DATASET EXTRACT>

>>

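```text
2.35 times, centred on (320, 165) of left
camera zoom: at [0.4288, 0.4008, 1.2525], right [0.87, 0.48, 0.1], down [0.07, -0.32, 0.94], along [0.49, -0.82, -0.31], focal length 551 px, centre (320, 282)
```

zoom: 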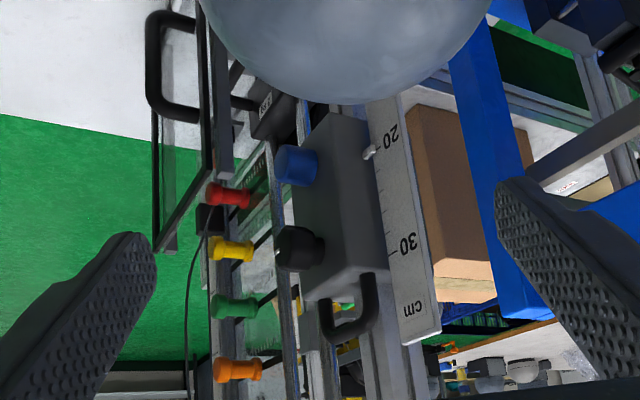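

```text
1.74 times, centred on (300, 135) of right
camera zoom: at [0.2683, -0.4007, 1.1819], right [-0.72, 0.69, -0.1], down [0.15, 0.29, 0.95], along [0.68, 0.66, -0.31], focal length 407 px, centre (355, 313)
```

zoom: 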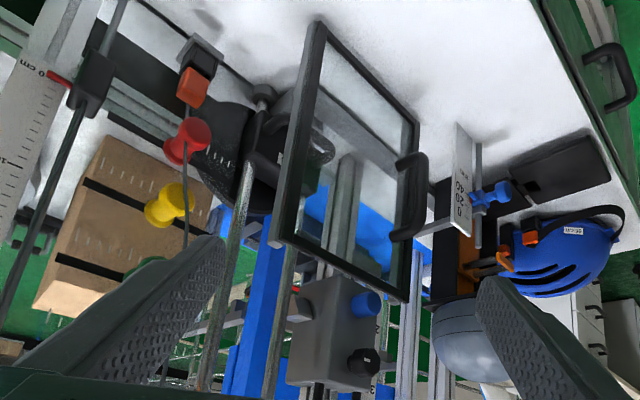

<<

STATED EXERCISE>
Find how many of the lines above have the word "length" in them. State only that number.

CORRECT ANSWER>
2